Quanti casi di cyber bullismo nei confronti di ragazzi – protagonisti o vittime – avete riscontrato ed individuato nel centro che lei dirige?
«Tanti, ma dobbiamo distinguere tra aggressività e veri casi di cyberbullismo, quando una persona non viene semplicemente aggredita ma vive una vera esperienza persecutoria. Si passa dall’essere aggrediti all’essere perseguitati quando ci si sente senza vie d’uscita, l’adolescente non riesce a confidarlo a nessuno: mamma, papà, maestre e compagni. Ecco, in questo caso c’è il rischio che possa fare qualcosa di autolesivo. Torno a dire, però, che il primo “bullo” è il genitore assente perché nessun bambino nasce vittima o bullo».
Cosa fa e cosa dovrebbe fare un genitore quando si rende conto che il figlio trascorre troppo tempo online?
«Colpevolizza l’iperconnessione e cade in dinamiche di controllo. “Le regole” non devono ridurre un figlio all’obbedienza: se “obbedisce” in modo passivo accumula rabbia che poi sfogherà da qualche parte. In realtà, la distanza più sana da un figlio è sempre la fiducia e mai il controllo, soprattutto quando è adolescente e la vera distanza che i genitori hanno nei confronti dei figli sono i propri sensi di colpa inconsci e inconsapevoli. Se c’è un adolescente da una parte c’è un genitore in crisi dall’altra. Guai a togliere il computer di forza ad un figlio! Le regole non servono a vincere sui figli ma devono servire a fare trattative. Nella trattativa non c’è mai assenza genitoriale: nel dare un ordine, uscire di casa e pensare ad un’altra cosa invece sì. La trattativa finisce quando si arriva al compromesso, al massimo sforzo possibile da parte di entrambi. E c’è crescita».
Quindi molto spesso ci sono problemi di tipo familiare all’origine?
«Sempre motivi affettivi, mai motivi cognitivi. Internet si pone come strumento protettivo. La chiave è trascorrere più tempo con i figli ma solo se ne hanno voglia. Queste cose funzionano se sono spontanee. E se non ne hanno voglia? Dovrebbero chiedersi il perché. I figli non vogliono che stiamo vicino a loro mentre giocano o che facciamo finta di giocare insieme a loro: i bambini guardano sempre se noi ci divertiamo, se ci annoiamo non ci vogliono ed hanno ragione».
Quali strumenti possiamo dare al professionista sanitario quindi al pediatra o al medico generico per supportare il bambino e le famiglie?
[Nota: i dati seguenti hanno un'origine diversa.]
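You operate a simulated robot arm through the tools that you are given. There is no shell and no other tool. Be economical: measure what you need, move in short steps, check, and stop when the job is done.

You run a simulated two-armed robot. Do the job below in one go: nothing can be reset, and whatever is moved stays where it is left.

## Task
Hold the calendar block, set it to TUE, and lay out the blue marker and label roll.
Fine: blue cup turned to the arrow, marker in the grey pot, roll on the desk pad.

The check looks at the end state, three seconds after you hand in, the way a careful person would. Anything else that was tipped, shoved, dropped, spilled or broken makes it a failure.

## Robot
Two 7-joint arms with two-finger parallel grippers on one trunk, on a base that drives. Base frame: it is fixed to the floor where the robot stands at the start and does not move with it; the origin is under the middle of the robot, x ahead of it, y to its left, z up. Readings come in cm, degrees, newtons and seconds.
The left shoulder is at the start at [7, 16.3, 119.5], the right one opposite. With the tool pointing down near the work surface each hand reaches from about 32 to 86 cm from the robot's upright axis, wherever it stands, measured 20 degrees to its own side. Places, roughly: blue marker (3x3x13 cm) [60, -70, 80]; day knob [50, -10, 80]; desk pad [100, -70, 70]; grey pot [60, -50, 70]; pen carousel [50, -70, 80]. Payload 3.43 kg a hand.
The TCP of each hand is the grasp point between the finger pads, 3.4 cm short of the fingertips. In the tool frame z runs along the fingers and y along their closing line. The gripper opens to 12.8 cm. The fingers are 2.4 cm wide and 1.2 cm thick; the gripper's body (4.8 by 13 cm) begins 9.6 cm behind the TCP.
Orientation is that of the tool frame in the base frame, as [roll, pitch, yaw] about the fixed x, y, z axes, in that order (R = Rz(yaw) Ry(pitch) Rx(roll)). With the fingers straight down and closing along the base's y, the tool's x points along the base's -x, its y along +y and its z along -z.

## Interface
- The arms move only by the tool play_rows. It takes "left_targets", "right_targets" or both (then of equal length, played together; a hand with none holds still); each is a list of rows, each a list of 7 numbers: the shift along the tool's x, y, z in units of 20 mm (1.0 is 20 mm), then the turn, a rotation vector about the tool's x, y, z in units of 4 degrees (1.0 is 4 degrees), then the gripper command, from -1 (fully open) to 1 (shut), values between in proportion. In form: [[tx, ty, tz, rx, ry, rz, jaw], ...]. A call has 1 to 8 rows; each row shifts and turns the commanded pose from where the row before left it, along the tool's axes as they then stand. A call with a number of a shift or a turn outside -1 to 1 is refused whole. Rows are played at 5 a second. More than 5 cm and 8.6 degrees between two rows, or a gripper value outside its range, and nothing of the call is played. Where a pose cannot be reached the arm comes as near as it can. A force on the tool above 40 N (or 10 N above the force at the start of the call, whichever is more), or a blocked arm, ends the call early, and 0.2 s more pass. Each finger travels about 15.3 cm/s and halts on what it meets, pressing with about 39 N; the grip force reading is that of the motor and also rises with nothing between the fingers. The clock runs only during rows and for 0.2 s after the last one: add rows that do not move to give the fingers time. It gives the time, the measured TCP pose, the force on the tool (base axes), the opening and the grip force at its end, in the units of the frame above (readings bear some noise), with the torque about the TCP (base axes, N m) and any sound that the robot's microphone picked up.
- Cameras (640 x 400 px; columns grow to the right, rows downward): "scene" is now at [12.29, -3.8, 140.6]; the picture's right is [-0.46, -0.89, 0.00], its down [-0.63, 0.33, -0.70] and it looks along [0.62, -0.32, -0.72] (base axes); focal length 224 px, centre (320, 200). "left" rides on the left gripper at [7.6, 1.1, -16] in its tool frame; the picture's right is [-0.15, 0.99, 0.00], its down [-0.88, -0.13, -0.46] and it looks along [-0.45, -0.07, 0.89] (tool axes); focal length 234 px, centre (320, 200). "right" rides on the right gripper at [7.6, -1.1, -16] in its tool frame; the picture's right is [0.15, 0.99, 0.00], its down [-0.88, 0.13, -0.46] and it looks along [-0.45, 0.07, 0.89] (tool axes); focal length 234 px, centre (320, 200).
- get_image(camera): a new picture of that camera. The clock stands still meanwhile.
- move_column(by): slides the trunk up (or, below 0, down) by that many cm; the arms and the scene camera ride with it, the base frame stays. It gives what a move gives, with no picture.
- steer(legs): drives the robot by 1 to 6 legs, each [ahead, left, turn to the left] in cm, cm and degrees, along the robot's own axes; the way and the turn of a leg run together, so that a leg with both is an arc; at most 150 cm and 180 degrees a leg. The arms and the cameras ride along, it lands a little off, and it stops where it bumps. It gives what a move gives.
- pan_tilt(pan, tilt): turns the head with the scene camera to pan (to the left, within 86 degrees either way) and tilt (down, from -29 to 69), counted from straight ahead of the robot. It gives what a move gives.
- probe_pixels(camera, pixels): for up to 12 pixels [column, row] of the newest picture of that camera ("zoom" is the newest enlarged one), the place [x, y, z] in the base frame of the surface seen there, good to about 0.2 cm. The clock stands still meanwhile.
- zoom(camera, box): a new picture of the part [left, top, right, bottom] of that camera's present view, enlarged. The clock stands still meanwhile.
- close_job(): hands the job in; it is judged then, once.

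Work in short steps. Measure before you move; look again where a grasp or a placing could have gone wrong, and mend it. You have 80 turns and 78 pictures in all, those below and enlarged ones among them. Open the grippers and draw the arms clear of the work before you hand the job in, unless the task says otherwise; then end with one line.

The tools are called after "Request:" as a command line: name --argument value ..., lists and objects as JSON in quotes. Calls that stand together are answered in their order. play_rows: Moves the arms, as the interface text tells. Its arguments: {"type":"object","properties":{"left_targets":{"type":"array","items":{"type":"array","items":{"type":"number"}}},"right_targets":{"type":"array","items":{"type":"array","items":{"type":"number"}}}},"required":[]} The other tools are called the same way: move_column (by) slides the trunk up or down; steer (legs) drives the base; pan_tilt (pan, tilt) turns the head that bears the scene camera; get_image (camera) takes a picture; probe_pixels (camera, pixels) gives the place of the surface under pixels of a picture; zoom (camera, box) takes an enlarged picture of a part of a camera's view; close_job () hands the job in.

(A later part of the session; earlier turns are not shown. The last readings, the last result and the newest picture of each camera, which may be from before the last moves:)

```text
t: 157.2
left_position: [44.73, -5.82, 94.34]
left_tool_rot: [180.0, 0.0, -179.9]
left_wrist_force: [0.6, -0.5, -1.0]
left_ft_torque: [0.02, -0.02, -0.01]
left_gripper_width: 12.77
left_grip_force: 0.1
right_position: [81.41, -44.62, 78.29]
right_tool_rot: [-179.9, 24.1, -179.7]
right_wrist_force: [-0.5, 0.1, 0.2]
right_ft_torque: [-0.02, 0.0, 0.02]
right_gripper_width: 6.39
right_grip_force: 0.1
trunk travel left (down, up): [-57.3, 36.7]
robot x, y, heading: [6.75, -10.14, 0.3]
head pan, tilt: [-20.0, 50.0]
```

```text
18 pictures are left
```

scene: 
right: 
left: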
«Il suo intuito, la sua pancia. Nel caso dei bambini iperconnessi dovete pensare che il punto non sta nell’iperconnessione ma in nuove forme di assenza genitoriale: troppo spesso ci facciamo sostituire come presenza fisica dai tablet e dai telefonini. Se voi date un tablet a un bambino sentirete un genitore che dice: “mio figlio davanti al pc non si vede e non si sente”. Un genitore dovrebbe chiedersi perché non ha voglia di giocare “insieme” ai figli con il tablet per evitare che lui lo usi per “consolarsi”. Il massimo per un bambino non è il tablet ma è giocare con un genitore con il tablet. So che sono delle babysitter formidabili; io tante volte mi illudevo di essere solo in quando invece il resto della famiglia era davanti a uno screen digitale…»
Quali sono gli effetti fisici e comportamentali sugli adolescenti assuefatti dal web?
«La postura è un pochino ricurva, il volto ha un certo pallore, in tanti casi c’è il sovrappeso. Spesso presentano dolori articolari perché la postura è sempre la stessa. Al di là di questo, è interessante sapere che qualsiasi “ritirato sociale” sviluppa una tendenza all’ipocondria: questo non rivela una fragilità costituzionale ma una tendenza alla persecuzione, a pensare che da qualche parte ha qualcosa di malato e non sa dove».
Lo sport può essere utile per ridurre i disturbi web-mediati?
«Certo, se un ragazzo fa sport quasi non me ne occupo perché vuol dire che ha le risorse per farcela da solo e perché un altro elemento predittivo di eventuali problemi futuri è il disinvestimento dal corpo per cui anche dalla sessualità, dallo sport da qualsiasi attività fisica, sono i prodromi del ritiro sociale».